● TASK STATEMENT: Please return the full listing below without altering anything.

--------------------------------

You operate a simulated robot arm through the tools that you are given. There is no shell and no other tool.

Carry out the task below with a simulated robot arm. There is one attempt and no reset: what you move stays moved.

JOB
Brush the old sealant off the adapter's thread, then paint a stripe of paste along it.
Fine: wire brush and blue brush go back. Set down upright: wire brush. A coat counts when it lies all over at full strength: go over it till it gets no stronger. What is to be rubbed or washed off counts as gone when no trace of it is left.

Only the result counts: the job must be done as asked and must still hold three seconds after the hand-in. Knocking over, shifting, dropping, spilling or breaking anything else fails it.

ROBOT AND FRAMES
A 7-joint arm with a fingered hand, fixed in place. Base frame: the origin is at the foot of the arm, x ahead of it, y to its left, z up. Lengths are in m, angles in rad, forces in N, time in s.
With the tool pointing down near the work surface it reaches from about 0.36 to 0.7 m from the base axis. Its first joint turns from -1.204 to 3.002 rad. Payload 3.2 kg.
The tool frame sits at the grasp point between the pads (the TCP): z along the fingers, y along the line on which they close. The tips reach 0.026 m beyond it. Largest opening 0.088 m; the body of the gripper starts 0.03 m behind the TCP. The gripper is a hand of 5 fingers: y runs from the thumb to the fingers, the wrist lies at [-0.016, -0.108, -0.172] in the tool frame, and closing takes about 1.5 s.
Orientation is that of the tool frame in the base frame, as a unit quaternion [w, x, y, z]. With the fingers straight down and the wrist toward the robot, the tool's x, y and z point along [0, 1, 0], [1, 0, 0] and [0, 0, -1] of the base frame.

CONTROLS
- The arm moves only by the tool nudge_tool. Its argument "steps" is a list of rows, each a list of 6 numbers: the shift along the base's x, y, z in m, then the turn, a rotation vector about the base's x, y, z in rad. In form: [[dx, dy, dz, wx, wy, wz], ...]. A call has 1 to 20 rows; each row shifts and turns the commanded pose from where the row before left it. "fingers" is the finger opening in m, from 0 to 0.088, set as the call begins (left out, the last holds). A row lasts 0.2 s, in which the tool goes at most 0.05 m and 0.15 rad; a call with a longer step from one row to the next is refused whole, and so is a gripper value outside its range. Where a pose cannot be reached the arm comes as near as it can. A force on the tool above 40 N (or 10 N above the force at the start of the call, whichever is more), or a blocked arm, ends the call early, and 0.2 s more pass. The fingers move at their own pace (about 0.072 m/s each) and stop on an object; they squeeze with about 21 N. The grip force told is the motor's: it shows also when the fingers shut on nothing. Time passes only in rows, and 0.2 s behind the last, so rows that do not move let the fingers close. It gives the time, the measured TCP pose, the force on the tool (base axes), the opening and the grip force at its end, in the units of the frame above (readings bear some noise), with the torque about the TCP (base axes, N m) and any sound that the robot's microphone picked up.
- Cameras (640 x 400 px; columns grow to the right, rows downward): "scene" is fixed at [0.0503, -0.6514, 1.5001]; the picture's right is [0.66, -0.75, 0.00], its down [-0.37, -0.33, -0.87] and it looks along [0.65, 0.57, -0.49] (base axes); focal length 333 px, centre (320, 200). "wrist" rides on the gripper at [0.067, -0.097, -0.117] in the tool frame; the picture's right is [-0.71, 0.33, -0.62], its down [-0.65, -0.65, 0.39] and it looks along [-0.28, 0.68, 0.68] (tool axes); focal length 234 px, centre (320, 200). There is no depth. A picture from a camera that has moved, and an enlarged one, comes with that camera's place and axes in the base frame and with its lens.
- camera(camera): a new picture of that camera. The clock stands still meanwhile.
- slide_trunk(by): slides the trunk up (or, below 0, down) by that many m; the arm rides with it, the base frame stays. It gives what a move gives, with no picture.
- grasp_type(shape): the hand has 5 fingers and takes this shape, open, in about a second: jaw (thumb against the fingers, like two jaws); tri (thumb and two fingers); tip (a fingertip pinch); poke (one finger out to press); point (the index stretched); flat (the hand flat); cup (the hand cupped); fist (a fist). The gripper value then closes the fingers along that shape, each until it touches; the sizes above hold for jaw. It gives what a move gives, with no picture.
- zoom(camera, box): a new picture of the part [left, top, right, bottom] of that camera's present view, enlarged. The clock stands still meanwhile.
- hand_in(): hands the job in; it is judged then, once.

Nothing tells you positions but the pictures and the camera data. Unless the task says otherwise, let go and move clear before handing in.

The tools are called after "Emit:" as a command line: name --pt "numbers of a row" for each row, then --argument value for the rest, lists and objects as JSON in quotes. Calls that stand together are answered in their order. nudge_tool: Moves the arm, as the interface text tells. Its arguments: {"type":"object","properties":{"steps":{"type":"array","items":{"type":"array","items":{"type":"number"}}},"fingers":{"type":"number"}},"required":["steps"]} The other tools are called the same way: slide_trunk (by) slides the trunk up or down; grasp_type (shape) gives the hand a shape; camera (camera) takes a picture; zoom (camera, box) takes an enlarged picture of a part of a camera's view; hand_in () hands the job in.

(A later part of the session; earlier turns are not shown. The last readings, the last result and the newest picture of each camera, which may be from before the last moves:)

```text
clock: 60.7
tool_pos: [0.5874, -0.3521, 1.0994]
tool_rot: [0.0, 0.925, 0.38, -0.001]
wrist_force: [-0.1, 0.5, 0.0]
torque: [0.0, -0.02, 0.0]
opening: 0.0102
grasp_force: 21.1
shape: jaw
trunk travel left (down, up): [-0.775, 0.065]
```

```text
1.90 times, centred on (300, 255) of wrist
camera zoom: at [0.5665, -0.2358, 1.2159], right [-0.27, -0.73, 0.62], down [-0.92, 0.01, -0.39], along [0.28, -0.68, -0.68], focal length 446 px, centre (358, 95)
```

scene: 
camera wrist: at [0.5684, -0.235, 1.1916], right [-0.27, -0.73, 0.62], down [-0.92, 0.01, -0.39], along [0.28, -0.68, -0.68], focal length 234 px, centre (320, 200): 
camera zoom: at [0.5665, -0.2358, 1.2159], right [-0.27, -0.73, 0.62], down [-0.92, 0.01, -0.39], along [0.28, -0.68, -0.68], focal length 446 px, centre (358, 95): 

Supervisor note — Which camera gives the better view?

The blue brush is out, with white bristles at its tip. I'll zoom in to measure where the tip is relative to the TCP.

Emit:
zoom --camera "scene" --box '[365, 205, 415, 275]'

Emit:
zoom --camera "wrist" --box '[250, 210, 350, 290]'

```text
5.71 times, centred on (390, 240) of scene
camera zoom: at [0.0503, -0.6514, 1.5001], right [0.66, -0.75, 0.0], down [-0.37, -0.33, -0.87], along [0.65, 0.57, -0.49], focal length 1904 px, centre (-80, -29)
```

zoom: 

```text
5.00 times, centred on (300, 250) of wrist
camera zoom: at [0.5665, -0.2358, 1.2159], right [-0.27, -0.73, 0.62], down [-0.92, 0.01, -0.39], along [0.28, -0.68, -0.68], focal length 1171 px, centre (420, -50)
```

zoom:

--------------------------------

● EXPECTED OUTPUT:
You operate a simulated robot arm through the tools that you are given. There is no shell and no other tool.

Carry out the task below with a simulated robot arm. There is one attempt and no reset: what you move stays moved.

JOB
Brush the old sealant off the adapter's thread, then paint a stripe of paste along it.
Fine: wire brush and blue brush go back. Set down upright: wire brush. A coat counts when it lies all over at full strength: go over it till it gets no stronger. What is to be rubbed or washed off counts as gone when no trace of it is left.

Only the result counts: the job must be done as asked and must still hold three seconds after the hand-in. Knocking over, shifting, dropping, spilling or breaking anything else fails it.

ROBOT AND FRAMES
A 7-joint arm with a fingered hand, fixed in place. Base frame: the origin is at the foot of the arm, x ahead of it, y to its left, z up. Lengths are in m, angles in rad, forces in N, time in s.
With the tool pointing down near the work surface it reaches from about 0.36 to 0.7 m from the base axis. Its first joint turns from -1.204 to 3.002 rad. Payload 3.2 kg.
The tool frame sits at the grasp point between the pads (the TCP): z along the fingers, y along the line on which they close. The tips reach 0.026 m beyond it. Largest opening 0.088 m; the body of the gripper starts 0.03 m behind the TCP. The gripper is a hand of 5 fingers: y runs from the thumb to the fingers, the wrist lies at [-0.016, -0.108, -0.172] in the tool frame, and closing takes about 1.5 s.
Orientation is that of the tool frame in the base frame, as a unit quaternion [w, x, y, z]. With the fingers straight down and the wrist toward the robot, the tool's x, y and z point along [0, 1, 0], [1, 0, 0] and [0, 0, -1] of the base frame.

CONTROLS
- The arm moves only by the tool nudge_tool. Its argument "steps" is a list of rows, each a list of 6 numbers: the shift along the base's x, y, z in m, then the turn, a rotation vector about the base's x, y, z in rad. In form: [[dx, dy, dz, wx, wy, wz], ...]. A call has 1 to 20 rows; each row shifts and turns the commanded pose from where the row before left it. "fingers" is the finger opening in m, from 0 to 0.088, set as the call begins (left out, the last holds). A row lasts 0.2 s, in which the tool goes at most 0.05 m and 0.15 rad; a call with a longer step from one row to the next is refused whole, and so is a gripper value outside its range. Where a pose cannot be reached the arm comes as near as it can. A force on the tool above 40 N (or 10 N above the force at the start of the call, whichever is more), or a blocked arm, ends the call early, and 0.2 s more pass. The fingers move at their own pace (about 0.072 m/s each) and stop on an object; they squeeze with about 21 N. The grip force told is the motor's: it shows also when the fingers shut on nothing. Time passes only in rows, and 0.2 s behind the last, so rows that do not move let the fingers close. It gives the time, the measured TCP pose, the force on the tool (base axes), the opening and the grip force at its end, in the units of the frame above (readings bear some noise), with the torque about the TCP (base axes, N m) and any sound that the robot's microphone picked up.
- Cameras (640 x 400 px; columns grow to the right, rows downward): "scene" is fixed at [0.0503, -0.6514, 1.5001]; the picture's right is [0.66, -0.75, 0.00], its down [-0.37, -0.33, -0.87] and it looks along [0.65, 0.57, -0.49] (base axes); focal length 333 px, centre (320, 200). "wrist" rides on the gripper at [0.067, -0.097, -0.117] in the tool frame; the picture's right is [-0.71, 0.33, -0.62], its down [-0.65, -0.65, 0.39] and it looks along [-0.28, 0.68, 0.68] (tool axes); focal length 234 px, centre (320, 200). There is no depth. A picture from a camera that has moved, and an enlarged one, comes with that camera's place and axes in the base frame and with its lens.
- camera(camera): a new picture of that camera. The clock stands still meanwhile.
- slide_trunk(by): slides the trunk up (or, below 0, down) by that many m; the arm rides with it, the base frame stays. It gives what a move gives, with no picture.
- grasp_type(shape): the hand has 5 fingers and takes this shape, open, in about a second: jaw (thumb against the fingers, like two jaws); tri (thumb and two fingers); tip (a fingertip pinch); poke (one finger out to press); point (the index stretched); flat (the hand flat); cup (the hand cupped); fist (a fist). The gripper value then closes the fingers along that shape, each until it touches; the sizes above hold for jaw. It gives what a move gives, with no picture.
- zoom(camera, box): a new picture of the part [left, top, right, bottom] of that camera's present view, enlarged. The clock stands still meanwhile.
- hand_in(): hands the job in; it is judged then, once.

Nothing tells you positions but the pictures and the camera data. Unless the task says otherwise, let go and move clear before handing in.

The tools are called after "Emit:" as a command line: name --pt "numbers of a row" for each row, then --argument value for the rest, lists and objects as JSON in quotes. Calls that stand together are answered in their order. nudge_tool: Moves the arm, as the interface text tells. Its arguments: {"type":"object","properties":{"steps":{"type":"array","items":{"type":"array","items":{"type":"number"}}},"fingers":{"type":"number"}},"required":["steps"]} The other tools are called the same way: slide_trunk (by) slides the trunk up or down; grasp_type (shape) gives the hand a shape; camera (camera) takes a picture; zoom (camera, box) takes an enlarged picture of a part of a camera's view; hand_in () hands the job in.

(A later part of the session; earlier turns are not shown. The last readings, the last result and the newest picture of each camera, which may be from before the last moves:)

```text
clock: 60.7
tool_pos: [0.5874, -0.3521, 1.0994]
tool_rot: [0.0, 0.925, 0.38, -0.001]
wrist_force: [-0.1, 0.5, 0.0]
torque: [0.0, -0.02, 0.0]
opening: 0.0102
grasp_force: 21.1
shape: jaw
trunk travel left (down, up): [-0.775, 0.065]
```

```text
1.90 times, centred on (300, 255) of wrist
camera zoom: at [0.5665, -0.2358, 1.2159], right [-0.27, -0.73, 0.62], down [-0.92, 0.01, -0.39], along [0.28, -0.68, -0.68], focal length 446 px, centre (358, 95)
```

scene: 
camera wrist: at [0.5684, -0.235, 1.1916], right [-0.27, -0.73, 0.62], down [-0.92, 0.01, -0.39], along [0.28, -0.68, -0.68], focal length 234 px, centre (320, 200): 
camera zoom: at [0.5665, -0.2358, 1.2159], right [-0.27, -0.73, 0.62], down [-0.92, 0.01, -0.39], along [0.28, -0.68, -0.68], focal length 446 px, centre (358, 95): 

Supervisor note — Which camera gives the better view?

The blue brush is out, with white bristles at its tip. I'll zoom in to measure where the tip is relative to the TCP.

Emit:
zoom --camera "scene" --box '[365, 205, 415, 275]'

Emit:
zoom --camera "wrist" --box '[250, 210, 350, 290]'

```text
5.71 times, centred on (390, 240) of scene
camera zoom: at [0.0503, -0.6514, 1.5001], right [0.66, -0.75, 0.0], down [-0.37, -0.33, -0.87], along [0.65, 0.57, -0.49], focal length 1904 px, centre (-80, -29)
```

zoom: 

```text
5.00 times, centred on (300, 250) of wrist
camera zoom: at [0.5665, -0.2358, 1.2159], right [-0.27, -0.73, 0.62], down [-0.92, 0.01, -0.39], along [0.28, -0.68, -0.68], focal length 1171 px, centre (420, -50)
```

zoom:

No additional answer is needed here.